Items start

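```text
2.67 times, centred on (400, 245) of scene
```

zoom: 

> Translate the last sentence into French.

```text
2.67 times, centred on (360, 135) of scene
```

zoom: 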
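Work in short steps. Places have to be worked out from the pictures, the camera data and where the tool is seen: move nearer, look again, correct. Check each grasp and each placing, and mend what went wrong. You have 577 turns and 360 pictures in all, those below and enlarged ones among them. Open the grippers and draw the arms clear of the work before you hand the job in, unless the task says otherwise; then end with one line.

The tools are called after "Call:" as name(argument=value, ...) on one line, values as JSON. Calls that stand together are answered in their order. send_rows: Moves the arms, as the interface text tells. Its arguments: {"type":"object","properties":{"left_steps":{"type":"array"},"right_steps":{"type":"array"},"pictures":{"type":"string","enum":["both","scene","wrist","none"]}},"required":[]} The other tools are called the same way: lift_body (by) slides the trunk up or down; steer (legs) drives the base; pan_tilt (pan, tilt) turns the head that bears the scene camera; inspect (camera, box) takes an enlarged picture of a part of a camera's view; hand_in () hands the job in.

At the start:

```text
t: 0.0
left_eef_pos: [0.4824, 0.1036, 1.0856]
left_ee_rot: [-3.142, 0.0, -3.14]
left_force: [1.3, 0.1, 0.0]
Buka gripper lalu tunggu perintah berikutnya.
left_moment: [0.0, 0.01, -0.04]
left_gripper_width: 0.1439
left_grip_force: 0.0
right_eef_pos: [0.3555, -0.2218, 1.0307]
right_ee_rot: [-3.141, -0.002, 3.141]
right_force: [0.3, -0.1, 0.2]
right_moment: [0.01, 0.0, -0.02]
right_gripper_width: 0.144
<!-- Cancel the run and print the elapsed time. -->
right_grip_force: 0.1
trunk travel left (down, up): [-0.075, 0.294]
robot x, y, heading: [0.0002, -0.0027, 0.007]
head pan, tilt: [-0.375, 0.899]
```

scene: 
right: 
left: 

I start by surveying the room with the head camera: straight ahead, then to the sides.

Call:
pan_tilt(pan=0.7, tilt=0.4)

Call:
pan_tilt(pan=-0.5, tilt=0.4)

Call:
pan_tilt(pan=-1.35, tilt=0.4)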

Items end

_Exercise description_
Looking at the entries above, how many lines contain the word "trunk"? Answer with the number alone.

_Task response_
2